This week’s Households Below Average Income figures, which are due to be published on Thursday, are important because they will show the degree of success achieved in meeting the target to halve child poverty by 2010, on the way to Tony Blair’s ambitious aim of ending child poverty within a generation.

We don’t expect the figures to show the target’s been met: it’s always been recognised to be a tough call, and we’ve been off track in recent years. But neither should we be pessimistic or apologetic about Labour’s record on child poverty. A report being published today by Child Poverty Action Group suggests that this week’s figures will show 900,000 children lifted out of poverty between 1998 and 2010, a tremendous achievement by any measure. And even this headline figure underestimates the achievement: as analysis by the Institute for Fiscal Studies, quoted in the CPAG report, shows, without the action taken by the Labour government in the 2000s to reduce child poverty, it’s projected that an additional 900,000 children would have fallen into poverty over the decade.

The coalition government’s been thoroughly unwilling to acknowledge this success, arguing that massive expenditure on benefits and tax credits achieved little in terms of poverty reduction. Clearly the figures give the lie to this assertion, yet increasingly it’s gaining currency. And it’s not only ministers, but also voices from the left, who have been asserting the failure of redistributive measures to address income poverty, arguing instead for investment to be redirected to early years provision and education.

Of course, such investment’s crucially important too. But the CPAG report conclusively refutes two central arguments that are being made by critics. In a series of chapters looking at all aspects of poverty, from educational outcomes to health and wellbeing, from social mobility to parental employment, the point is repeated that, first, adequate incomes matter for the effectiveness of all other mechanisms for tackling poverty, and second, suggestions that Labour failed on all measures of poverty other than income simply aren’t borne out by the facts.

In truth, Labour’s antipoverty strategy never was simply limited to tackling income poverty. Policies across the piece – sure start, measures to tackle the attainment gap in schools and improve educational outcomes, the minimum wage, the new deals and labour market programmes, the national childcare strategy, initiatives to reduce smoking, increase breastfeeding and tackle teenage pregnancy, measures to cut crime, improve neighbourhoods and address homelessness, and a host more – all contributed to a demonstrable improvement in children’s wellbeing.

In his chapter for the CPAG report, Professor Jonathan Bradshaw of the University of York shows that, across a range of 48 indicators examined across the domains of material wellbeing, child health, subjective wellbeing and mental health, education, housing, child maltreatment, children in care, childcare, crime and drugs, over the period 1997 to 2010, 36 moved in the right direction, and on only four did performance worsen. To suggest Labour’s strategy was too narrowly focused on incomes, and that our policy failed, massively ignores this evidence.

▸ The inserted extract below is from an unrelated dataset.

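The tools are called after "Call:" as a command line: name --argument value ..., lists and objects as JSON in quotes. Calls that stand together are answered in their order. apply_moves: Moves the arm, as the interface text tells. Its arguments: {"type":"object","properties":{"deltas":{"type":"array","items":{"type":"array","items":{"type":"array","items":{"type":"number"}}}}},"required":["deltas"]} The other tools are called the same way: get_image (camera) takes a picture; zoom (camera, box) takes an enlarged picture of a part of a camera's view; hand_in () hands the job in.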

But the significance of the analysis carried out for CPAG’s report goes beyond defending Labour’s record (something, by the way, that we ourselves have seemed strangely reluctant to do). The important – and worrying – message from the report is that progress made on all these different fronts is now in jeopardy as a result of the present government’s austerity programme.

Ideology rather than evidence is driving ministerial priorities, with more reliance on soundbites than on sound analysis of the causes and drivers of poverty and the long-term strategies to tackle them.

And, as Professor Tess Ridge of the University of Bath points out in her chapter, far from being ‘all in it together’,  it’s apparent that the poorest children and families are bearing the brunt of the recession and austerity measures.  Meanwhile, Jonathan Portes of the National Institute of Social and Economic Research, sounds an alarm bell for coalition ministers when he argues that policies designed to increase social mobility are being undermined by the specific policies of the government.

The truth is that Labour’s overall strategy over the past decade was the right one, and while more could have been achieved if we’d maintained the policy boldness of the early 2000s throughout the decade, the overall results for poor children were impressive.  Now, rather than allowing our good record to be rubbished (whether by foe or friend), we should be shouting our achievement from the rooftops, and putting this government on the spot to match it.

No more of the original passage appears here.